Ottawa has declared a state of emergency after a group of truckers descended on the city to protest against Canada’s lockdown measures. But how did a demonstration against pandemic restrictions lead to the shutdown of Canada’s capital? Here’s what you need to know.

Who are the protestors?

The “Freedom Convoy” is a group of truckers protesting against a nationwide mandate introduced on 15 January forcing all drivers to be vaccinated to cross the US-Canada border. Originally gathering near Parliament Hill, the protest has since morphed into a rallying cry against the governing Liberal Party and Prime Minister Justin Trudeau.

Do they have any supporters?

Many of the convoy’s funding and backing is coming from the United States. Former president Donald Trump claims Trudeau has “destroyed Canada with insane Covid mandates”. Moreover, several US politicians have lent their support, including Texas senator Ted Cruz. However, an opinion poll by Abacus Data found that 68 per cent of Canadians felt they had “very little in common” with the protesters. Bruce Heyman, America’s former ambassador to Canada, has urged US officials to stop interfering with its neighbour’s domestic affairs.
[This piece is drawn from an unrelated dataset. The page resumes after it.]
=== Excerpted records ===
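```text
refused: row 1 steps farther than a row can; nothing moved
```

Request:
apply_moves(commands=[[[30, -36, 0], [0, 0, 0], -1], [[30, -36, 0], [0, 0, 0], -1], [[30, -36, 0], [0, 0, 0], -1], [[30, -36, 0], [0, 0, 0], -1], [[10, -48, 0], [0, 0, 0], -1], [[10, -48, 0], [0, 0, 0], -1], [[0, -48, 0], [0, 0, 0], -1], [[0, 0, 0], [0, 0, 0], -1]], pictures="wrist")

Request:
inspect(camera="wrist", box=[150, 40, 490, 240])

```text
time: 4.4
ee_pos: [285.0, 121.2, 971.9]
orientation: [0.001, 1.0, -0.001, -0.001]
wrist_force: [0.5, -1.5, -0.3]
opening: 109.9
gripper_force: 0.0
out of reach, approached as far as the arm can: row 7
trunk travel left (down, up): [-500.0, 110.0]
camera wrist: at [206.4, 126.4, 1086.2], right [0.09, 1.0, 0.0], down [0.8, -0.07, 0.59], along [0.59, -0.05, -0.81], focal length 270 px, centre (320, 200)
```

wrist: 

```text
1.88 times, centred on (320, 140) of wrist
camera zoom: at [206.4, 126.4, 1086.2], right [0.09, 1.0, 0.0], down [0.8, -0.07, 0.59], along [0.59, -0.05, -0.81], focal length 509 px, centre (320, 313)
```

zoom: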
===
How is it affecting the city of Ottawa?

Demonstrators have been barricading roads, honking their horns and even setting off fireworks. Some have been carrying placards comparing Covid-19 restrictions to fascism. It has led to instances of harassment and violence between truckers and residents, with many businesses being forced to close their doors. The negative coverage has led to crowdfunding website GoFundMe removing a page in support of the movement which had raised Canadian $10 million. In a statement last Friday, the crowdfunding platform said: ‘GoFundMe supports peaceful protests and we believe that was the intention of the Freedom Convoy 2022 fundraiser when it was first created.’ However, GoFundMe added: ‘We now have evidence from law enforcement that the previously peaceful demonstration has become an occupation, with police reports of violence and other unlawful activity.’

What are officials doing in response?

Jim Watson, the mayor of Ottawa, has declared an official state of emergency, giving city authorities – including the police – additional powers around procurement so they purchase equipment required by frontline respondents. Additional officers are also being deployed to manage the situation. No one knows when the protests will de-escalate. In Quebec, officials are reinforcing security measures around its legislature should a city-wide shutdown occur.